No one ever got rich betting on the demise of Hugo Chávez. As a leftist Venezuelan paratrooper officer, he led a failed coup in 1992, but he was let out of prison just two years later and started campaigning for the presidency, which he won in 1998. In 2002 Chávez himself was the target of a coup; it threw him out of power for a few days, but he survived it. Ditto a 2004 recall referendum. He won re-election as President in 2006 and then a 2009 plebiscite that lets him run as often as he wants.
So I'm not about to assume, as so many are at the moment, that surgery for a pelvic abscess which has kept Chávez, 56, laid up in a Havana hospital and unusually silent since June 10 threatens to end his political career if not his life. True, there is genuine cause for speculation about Chávez's health, if only because the world is getting little more than Twitter messages right now from a leader who is famous for interrupting Venezuelan TV broadcasts so he can talk for hours on end about whatever occurs to him, usually his imperialista enemy the U.S. But medical experts say it can take a few weeks to recover from abdominal abscesses, and that may well be what Venezuelan Foreign Minister Nicolás Maduro was referring to over the weekend when he said Chávez is "battling for his health."
Whatever Chávez's prognosis is, his hospital hiatus in Cuba has raised questions about the condition of his socialist Bolivarian revolution. On Sunday, June 26, the head of the National Assembly said he was certain Chávez would return for Venezuela's July 5 bicentennial celebration, a day when Chávez is also supposed to kick off a summit of Latin American leaders on Margarita Island. But until then, with problems like high inflation, chronic power outages and a bloody prison riot outside Caracas vexing the oil-rich South American nation, many Venezuelans are fretting about who's in charge of their government.
In fact, while Chávez convalesces in Havana, where he was visiting when he was stricken, officials in Caracas sound tongue-tied, as if they are fearful that they might appear to be usurping el comandante's powers. Vice President Elías Jaua refuses to step in as interim President, even though constitutional experts say it's required of him at this point, as it would be of the No. 2 in any country, until Chávez is back in the saddle. At the same time, with Chávez set to run for re-election next year, his older brother and political confidante Adán Chávez raised tensions on Sunday by declaring that while their United Socialist Party prefers to retain power at the ballot box, "as authentic revolutionaries, we cannot forget other forms of fighting ... including the armed struggle."
Politicians usually don't make reckless statements like that unless they're nervous and the Chavistas seem genuinely spooked about their 2012 prospects if Chávez can't run. This points to one of Venezuela's primary political ailments: Chávez has created a system that makes him indispensable.

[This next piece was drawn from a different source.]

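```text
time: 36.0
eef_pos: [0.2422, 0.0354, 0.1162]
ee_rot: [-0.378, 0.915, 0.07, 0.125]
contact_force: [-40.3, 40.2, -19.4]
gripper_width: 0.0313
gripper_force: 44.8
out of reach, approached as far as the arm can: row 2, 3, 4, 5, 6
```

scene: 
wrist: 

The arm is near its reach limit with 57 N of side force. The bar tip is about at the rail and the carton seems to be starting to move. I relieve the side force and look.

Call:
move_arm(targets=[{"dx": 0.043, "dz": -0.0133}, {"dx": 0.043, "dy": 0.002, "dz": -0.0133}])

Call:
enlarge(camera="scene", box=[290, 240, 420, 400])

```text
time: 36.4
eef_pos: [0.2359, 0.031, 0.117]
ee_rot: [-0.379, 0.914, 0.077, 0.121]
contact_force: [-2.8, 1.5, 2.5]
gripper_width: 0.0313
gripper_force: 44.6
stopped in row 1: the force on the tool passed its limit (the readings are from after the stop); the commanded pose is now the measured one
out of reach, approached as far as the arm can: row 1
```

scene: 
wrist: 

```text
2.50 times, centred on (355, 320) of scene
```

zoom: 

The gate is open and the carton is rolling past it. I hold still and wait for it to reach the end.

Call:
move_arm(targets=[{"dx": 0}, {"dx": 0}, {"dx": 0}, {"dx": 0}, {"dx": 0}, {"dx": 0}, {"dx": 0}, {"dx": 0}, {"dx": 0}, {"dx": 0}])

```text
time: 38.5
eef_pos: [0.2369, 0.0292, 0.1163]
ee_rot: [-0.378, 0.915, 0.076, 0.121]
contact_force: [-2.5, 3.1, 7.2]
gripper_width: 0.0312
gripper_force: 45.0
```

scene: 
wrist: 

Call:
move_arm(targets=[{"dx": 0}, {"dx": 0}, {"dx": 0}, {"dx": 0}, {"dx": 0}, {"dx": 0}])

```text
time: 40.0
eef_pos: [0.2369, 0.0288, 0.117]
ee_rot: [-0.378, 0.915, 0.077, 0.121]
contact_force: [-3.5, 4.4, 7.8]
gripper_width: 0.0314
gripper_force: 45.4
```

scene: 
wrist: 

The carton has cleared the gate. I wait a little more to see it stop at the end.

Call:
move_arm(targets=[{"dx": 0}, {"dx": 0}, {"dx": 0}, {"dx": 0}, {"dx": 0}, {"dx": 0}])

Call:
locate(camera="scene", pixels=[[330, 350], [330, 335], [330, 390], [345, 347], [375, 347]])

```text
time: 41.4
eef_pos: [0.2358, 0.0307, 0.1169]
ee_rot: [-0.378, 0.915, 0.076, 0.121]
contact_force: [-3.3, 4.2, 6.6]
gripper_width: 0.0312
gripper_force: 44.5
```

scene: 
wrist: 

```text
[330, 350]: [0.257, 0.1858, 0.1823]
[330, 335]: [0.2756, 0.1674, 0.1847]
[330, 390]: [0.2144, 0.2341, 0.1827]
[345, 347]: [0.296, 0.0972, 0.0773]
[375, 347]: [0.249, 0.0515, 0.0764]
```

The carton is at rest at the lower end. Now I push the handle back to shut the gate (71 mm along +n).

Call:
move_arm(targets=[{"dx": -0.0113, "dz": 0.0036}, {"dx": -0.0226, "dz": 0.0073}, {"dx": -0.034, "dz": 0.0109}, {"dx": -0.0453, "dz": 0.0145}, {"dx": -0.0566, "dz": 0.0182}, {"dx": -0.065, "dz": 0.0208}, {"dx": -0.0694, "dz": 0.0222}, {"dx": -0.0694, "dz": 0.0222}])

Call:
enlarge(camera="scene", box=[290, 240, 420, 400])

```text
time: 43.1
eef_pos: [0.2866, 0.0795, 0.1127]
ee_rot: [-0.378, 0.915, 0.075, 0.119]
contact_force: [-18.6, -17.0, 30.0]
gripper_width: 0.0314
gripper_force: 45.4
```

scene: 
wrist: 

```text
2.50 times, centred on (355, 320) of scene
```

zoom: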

If Venezuela were the model constitutional democracy he insists it is, his government wouldn't look like a deer in the headlights right now, with all three branches seemingly gripped by indecision about how to carry on in his medical absence. Since he won the 2009 referendum that eliminated presidential term limits he lost a similar plebiscite in 2007, but in a constitutionally questionable move, he got to put the question in front of voters again two years later the subject of grooming a successor has been taboo among his supporters.